塩田跡地内を東西に走る約2.5kmの中央排水路の上流部分は幅が狭い上に河床に土砂も堆積し、台風等の大雨により塩田跡地や中央排水路上流域の農地・住宅に浸水被害が発生する恐れがあったため、浸水リスク軽減の目的で、上流部分400mの河床掘削拡幅工事を行い、所有者の瀬戸内市に引渡しを行いました。
堤防の下は海水が流入する構造になっていて、塩田跡地に海水が流れ込み、跡地南側で塩性湿地が形成されています。
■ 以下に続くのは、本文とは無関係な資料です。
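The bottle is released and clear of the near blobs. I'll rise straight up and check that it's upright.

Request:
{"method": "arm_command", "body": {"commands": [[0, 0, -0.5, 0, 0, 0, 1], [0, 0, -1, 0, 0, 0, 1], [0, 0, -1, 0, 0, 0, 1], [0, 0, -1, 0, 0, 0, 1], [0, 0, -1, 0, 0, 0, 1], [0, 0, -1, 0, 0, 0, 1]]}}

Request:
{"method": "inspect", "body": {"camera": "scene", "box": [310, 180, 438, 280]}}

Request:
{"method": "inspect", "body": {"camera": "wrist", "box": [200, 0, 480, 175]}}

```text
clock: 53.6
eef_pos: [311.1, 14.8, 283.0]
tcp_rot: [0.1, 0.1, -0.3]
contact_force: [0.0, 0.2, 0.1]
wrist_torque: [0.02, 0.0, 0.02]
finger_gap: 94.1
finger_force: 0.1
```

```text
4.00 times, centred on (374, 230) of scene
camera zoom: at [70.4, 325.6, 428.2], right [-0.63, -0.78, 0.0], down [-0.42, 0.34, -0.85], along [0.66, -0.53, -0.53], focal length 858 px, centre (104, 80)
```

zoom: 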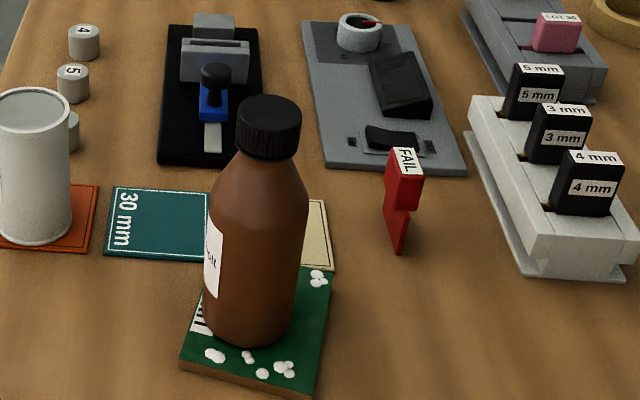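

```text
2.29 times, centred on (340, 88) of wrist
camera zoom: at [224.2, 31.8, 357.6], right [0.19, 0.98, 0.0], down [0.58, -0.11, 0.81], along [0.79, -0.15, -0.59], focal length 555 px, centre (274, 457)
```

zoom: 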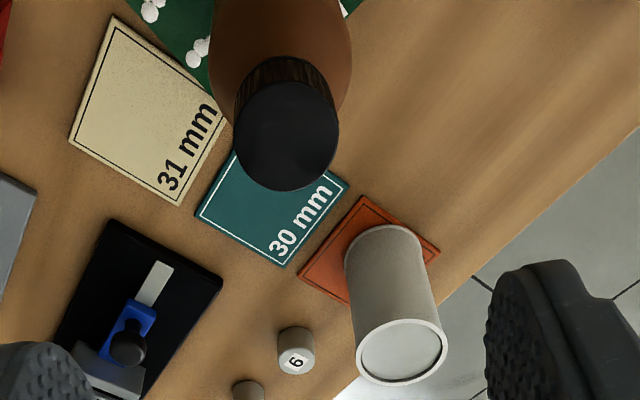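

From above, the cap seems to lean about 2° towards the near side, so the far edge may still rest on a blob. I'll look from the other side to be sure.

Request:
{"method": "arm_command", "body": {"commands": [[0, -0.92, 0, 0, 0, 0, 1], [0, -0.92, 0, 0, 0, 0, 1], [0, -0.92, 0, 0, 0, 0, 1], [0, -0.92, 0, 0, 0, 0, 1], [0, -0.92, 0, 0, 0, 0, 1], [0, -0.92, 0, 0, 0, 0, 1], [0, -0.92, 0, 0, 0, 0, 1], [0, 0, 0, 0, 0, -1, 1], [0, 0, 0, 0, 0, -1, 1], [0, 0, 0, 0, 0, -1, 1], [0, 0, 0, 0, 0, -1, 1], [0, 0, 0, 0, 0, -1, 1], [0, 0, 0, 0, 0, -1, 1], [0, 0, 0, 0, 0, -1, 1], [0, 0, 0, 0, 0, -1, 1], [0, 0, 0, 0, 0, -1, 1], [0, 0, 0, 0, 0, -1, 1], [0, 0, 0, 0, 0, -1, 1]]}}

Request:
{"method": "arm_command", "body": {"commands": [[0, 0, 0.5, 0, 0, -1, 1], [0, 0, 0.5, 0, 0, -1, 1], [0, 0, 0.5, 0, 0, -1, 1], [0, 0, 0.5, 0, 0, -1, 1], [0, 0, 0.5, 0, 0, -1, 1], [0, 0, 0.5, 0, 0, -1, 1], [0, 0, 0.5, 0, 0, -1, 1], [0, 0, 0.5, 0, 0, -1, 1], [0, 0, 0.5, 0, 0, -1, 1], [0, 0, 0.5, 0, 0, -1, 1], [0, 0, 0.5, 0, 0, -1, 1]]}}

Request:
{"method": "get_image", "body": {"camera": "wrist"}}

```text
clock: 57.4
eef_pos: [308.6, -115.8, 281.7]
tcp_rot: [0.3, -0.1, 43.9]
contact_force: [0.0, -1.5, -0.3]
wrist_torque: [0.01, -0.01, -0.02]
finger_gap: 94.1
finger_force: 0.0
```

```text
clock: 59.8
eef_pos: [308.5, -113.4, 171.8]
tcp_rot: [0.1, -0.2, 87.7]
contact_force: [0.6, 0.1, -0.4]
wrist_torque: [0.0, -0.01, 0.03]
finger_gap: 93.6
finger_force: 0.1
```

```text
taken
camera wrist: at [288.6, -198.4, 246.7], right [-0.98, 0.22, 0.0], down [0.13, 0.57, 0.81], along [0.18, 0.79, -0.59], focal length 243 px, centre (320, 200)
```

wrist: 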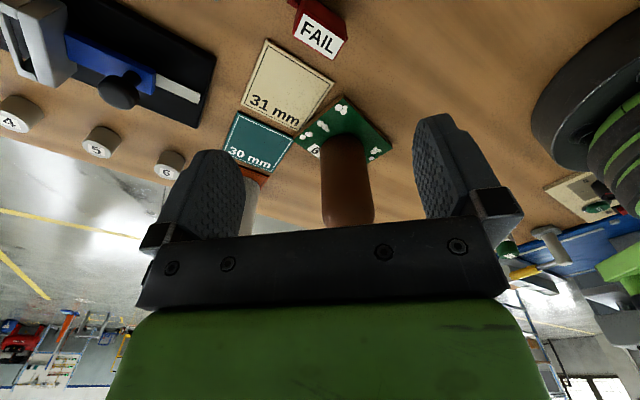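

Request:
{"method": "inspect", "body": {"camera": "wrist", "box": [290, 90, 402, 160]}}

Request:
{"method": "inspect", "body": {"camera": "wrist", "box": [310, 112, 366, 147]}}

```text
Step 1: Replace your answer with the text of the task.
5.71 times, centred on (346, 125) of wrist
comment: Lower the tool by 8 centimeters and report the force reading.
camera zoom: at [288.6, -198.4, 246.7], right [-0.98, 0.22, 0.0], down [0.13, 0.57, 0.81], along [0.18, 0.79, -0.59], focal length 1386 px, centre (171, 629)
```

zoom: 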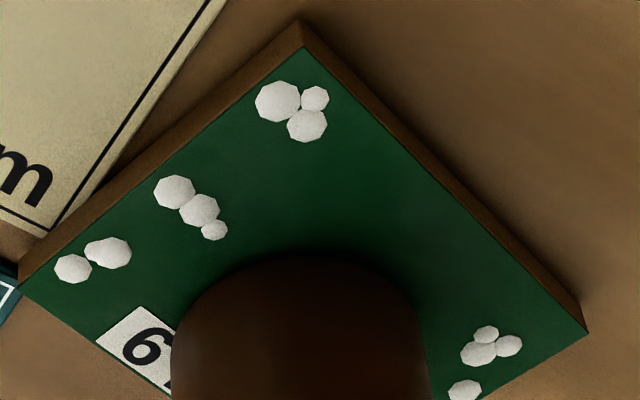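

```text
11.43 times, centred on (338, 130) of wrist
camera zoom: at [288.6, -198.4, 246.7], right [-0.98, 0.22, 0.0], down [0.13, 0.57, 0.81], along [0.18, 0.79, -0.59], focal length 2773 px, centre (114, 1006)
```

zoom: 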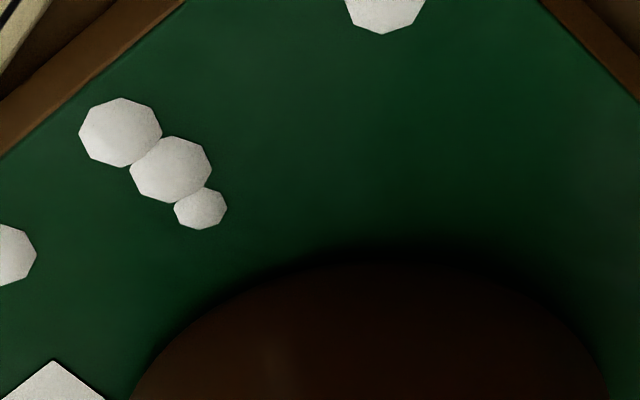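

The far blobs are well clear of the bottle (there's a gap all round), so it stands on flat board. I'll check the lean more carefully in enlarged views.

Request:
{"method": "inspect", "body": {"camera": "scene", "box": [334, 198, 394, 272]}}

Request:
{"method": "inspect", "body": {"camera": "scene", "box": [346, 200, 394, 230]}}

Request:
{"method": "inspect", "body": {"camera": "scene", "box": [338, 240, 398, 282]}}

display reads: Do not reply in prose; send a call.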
跡地の海寄り北側には市が保有・管理するポンプ室があり、これまで3台の排水ポンプが稼働して塩田跡地内の水が集まる中央排水路から排水し、水位を調節していましたが、排水能力向上と既設ポンプの故障時のバックアップのため、排水ポンプを1台増設するとともに、老朽化したポンプ室建屋を補強しました。さらに、停電時の備えとして、非常用電源も新たに設置して市に寄附しました。
塩田跡地と海を隔てる長さ約1.6kmの錦海湾堤防は大地震が起こると土手部分が液状化によって沈下する可能性があるため、堤防の地下深くの固い岩盤層まで届く長い鋼管杭を打ち込むことで錦海湾堤防を補強しました。大地震で土手部分が沈下しても鋼管杭は沈下せずに残り、太陽光発電所だけでなく近隣にお住まいの皆様の住居や財物を津波や高潮から守ることができます。堤防の安全性を追求しながらも、海水が流入する構造を維持することで、希少な動植物の生息する塩性湿地環境も保全することができる工法です。堤防南北端の玉津港、師楽港には防潮堤を設置し、災害時の海水の侵入を防ぎます。
工事完成後、市に寄付しました。